Sing a New Song of Praise

For the past several mornings, lyrics from a praise song have been stuck in my mind.  “God is great and worthy to be praised.”  I can’t seem to get away from the word “praise.”  I am still praising God for our recent trip to Uganda, and for the many blessings we received.  I know I am praising him for the blessings of family, friends, home, and the fellowship with the saints of God.  It is important to praise God from “whom all blessings flow.”  Praise is such a powerful thing.  It lifts you up out of earth realm into a connection with the divine.  It also prepares you for the new.  Like the scripture says, “you can’t put new wine into old wineskin.  The new will burst open the old leaving the new wasted and exposed.  Praise removes debris in the soil, and prepares it to receive the new wine – the seed – the word.  Praise bring deliverance and restoration.

The Lord is asking “What is your first song of deliverance?”  “What is your song of praise?” As the Israelites sang a song of praise after being delivered at the Red Sea, so now we should be singing songs of praise, salvation and deliverance. Songs that tell the everyone about salvation, joy, healing, and about our Holy God.  Praise songs help us to seek forgiveness for our sins and brings restoration with God.  They also deliver us from our enemies, and establish our rightful inheritance in the promised land.  Praise brings us closer to our Lord and Savior.  Praise prepares us for the new thing.

God is transforming our lives, and restoring us to our rightful positions as sons and daughters of the most High God.  As joint-heirs with Christ, we are entitled to receive all the “best” and all Christ has for us.  Glory and honor, dominion and power are ours.   This means we can possess the land, our communities.  Everything the enemy stole from us can be restored as God has appointed.   We can be reclaimed as God’s precious child.   When the praises go up, the blessings come down.  More praise will release more power, more wisdom, more love.  We become more like Christ when we praise.   What are you praising God for?  What is or was your first song of praise?

Sing a new song of praise.  Sing songs of His matchless power, and love.  Sing songs of beauty, and hope, and ones of His blessed salvation.  Jesus, our Lord and Savior is our strong tower, a mighty fortress is our God.    Focus on praising Him.   The enemy wants to come in, stop your praise, and take away “the seed” that was planted.  But praise and worship defeats all the plans of the enemy.  The joy of the Lord is your strength.  So sing unto the Lord a new song of praise.

Hymnal

A hymnal is a collection of songs meant to worship or praise God, or express His relationship in human affairs.   Hymns growing up as a child were just songs we had to sing before the minister got up to preach.  “Jesus loves me this I know” was the first song I remember learning.  It was a cute, simple tune.  The congregation often smiled in approval, and an occasional “Amen” could be heard if we got it just right.  As I grew up I thought it was too cute to be sung by anyone.

As we grew older, we sung songs like “A Mighty Fortress“, “Rock of Ages” and “Blessed Assurance.”  I often thought why sing these old songs, doesn’t the preacher know anything modern?  Sunday after Sunday, we pulled out those hymn books, and turn to a page and begin singing as a church-one song-one voice.  Expressions on the faces were mixed.

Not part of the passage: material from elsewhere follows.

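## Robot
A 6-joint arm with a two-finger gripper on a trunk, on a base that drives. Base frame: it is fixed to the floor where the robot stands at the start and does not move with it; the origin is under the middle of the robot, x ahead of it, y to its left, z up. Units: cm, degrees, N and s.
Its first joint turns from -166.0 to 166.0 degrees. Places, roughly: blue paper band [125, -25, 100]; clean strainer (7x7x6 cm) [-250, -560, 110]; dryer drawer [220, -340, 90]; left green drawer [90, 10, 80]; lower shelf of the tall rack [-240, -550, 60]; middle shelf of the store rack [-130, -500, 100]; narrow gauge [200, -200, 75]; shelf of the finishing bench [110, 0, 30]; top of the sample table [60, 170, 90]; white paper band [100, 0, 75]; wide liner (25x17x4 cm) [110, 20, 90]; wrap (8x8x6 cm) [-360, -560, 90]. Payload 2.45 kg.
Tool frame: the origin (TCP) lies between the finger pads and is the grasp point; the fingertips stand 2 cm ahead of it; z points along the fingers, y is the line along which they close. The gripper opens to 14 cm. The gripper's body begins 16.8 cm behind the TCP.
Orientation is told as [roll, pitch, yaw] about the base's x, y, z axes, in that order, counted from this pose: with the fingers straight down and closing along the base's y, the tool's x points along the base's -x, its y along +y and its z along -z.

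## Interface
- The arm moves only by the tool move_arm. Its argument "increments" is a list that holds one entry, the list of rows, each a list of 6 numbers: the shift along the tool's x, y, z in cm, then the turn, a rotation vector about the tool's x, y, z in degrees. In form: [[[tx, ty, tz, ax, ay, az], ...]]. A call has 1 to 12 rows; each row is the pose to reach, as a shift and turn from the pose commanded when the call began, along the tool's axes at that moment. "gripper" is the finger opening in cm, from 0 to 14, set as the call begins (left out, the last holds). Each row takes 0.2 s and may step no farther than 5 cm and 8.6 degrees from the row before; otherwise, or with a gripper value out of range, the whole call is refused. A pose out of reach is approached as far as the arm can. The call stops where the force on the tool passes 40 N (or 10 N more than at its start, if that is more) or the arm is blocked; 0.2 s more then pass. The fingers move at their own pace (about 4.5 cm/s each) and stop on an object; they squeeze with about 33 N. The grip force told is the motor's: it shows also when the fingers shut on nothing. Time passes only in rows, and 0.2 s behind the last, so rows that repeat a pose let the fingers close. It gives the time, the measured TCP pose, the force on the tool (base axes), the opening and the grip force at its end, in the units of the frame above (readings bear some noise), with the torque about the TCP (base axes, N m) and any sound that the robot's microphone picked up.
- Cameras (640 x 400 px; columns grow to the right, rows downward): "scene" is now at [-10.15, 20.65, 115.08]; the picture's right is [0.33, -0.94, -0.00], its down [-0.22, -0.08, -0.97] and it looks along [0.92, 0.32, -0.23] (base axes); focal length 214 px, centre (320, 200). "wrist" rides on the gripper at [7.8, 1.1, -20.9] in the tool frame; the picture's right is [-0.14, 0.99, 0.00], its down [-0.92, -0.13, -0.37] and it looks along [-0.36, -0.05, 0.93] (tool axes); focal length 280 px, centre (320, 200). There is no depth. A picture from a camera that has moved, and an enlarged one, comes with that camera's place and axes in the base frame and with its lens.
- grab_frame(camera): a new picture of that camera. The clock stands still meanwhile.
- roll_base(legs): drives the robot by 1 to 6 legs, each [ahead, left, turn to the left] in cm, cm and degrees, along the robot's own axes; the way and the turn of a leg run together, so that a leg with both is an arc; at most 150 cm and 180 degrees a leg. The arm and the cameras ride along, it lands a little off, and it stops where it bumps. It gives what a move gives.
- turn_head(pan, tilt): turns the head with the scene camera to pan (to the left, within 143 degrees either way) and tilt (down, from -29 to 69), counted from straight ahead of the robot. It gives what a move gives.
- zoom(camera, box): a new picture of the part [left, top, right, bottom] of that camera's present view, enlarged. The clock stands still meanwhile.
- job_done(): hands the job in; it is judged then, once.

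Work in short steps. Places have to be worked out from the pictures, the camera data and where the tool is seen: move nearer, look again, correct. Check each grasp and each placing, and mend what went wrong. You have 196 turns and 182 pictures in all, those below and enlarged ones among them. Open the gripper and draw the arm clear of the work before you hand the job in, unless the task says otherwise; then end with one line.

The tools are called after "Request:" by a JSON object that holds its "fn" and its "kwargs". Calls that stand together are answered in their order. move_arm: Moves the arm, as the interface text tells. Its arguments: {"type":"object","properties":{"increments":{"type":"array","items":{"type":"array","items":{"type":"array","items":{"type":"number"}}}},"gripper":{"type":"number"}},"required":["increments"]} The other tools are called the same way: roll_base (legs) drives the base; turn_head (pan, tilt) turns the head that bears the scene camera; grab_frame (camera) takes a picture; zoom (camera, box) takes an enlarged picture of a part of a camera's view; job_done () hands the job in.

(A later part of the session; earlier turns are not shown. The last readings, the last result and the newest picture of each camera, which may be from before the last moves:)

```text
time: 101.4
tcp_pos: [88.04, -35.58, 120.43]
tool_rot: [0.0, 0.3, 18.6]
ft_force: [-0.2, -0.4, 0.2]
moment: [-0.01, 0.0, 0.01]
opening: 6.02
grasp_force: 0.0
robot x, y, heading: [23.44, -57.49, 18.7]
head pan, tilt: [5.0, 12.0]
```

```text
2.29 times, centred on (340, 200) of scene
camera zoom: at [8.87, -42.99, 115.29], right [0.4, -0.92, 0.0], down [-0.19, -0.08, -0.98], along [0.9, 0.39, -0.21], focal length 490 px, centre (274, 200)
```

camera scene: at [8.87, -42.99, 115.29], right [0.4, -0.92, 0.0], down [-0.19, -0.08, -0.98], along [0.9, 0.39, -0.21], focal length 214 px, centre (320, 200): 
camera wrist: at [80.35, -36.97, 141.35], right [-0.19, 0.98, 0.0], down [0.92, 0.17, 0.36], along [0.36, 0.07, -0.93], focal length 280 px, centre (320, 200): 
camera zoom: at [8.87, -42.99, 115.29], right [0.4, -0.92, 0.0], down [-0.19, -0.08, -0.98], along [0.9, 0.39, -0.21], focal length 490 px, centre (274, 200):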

Some smiles, tears, blank or disinterested looks. I’m sure at times my face projected these same looks.  It was the words that struck me though.  Where did they come from, who wrote them and why?  It wasn’t until I got older and been through the storms of life, faced my fair share of challenges, gone down in defeat, battled the enemy, and felt the precious hand of Jesus did those old hymns become real to me.

Finally I understood.  Words to a song like “Amazing Grace” meant something.  These were expressions of love; of thanksgiving; of hope; of desperation; of grief and sorrow, frank and earnest conversations with Our Father which Art in Heaven.  And more importantly when sung now, within a community of believers, words such as “saved a wretch like me” are more profound.  Now when we sing them, we (the community of believers) become the hymnal.   We’re the praise, the thanksgiving, the love song to God.

Look at the pages of any current or past hymnal, and we are there, on every page and in every note praising God from whom all blessings flow with every song of tragedy, triumph, hope and redemption.  Yes, hymnal are a collection of songs, but as time passes they become so much more and so do we.